▸ **Task description**
Could every line of the data be printed exactly as it reads?

▸ **Dataset excerpt**
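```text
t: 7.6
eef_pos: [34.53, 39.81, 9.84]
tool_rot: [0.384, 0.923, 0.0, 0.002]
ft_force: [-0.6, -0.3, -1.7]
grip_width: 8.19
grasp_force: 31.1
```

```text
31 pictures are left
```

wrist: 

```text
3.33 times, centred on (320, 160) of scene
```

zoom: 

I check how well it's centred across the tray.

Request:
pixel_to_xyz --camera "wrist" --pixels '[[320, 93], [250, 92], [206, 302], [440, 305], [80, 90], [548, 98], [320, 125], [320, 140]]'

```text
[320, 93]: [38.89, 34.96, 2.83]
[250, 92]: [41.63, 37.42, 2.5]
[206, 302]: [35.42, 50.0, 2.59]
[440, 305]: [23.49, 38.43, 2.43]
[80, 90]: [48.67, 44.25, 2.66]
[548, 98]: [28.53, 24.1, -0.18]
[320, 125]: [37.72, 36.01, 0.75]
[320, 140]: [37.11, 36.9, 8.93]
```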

▸ **Task answer**
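```text
t: 7.6
eef_pos: [34.53, 39.81, 9.84]
tool_rot: [0.384, 0.923, 0.0, 0.002]
ft_force: [-0.6, -0.3, -1.7]
grip_width: 8.19
grasp_force: 31.1
```

```text
31 pictures are left
```

wrist: 

```text
3.33 times, centred on (320, 160) of scene
```

zoom: 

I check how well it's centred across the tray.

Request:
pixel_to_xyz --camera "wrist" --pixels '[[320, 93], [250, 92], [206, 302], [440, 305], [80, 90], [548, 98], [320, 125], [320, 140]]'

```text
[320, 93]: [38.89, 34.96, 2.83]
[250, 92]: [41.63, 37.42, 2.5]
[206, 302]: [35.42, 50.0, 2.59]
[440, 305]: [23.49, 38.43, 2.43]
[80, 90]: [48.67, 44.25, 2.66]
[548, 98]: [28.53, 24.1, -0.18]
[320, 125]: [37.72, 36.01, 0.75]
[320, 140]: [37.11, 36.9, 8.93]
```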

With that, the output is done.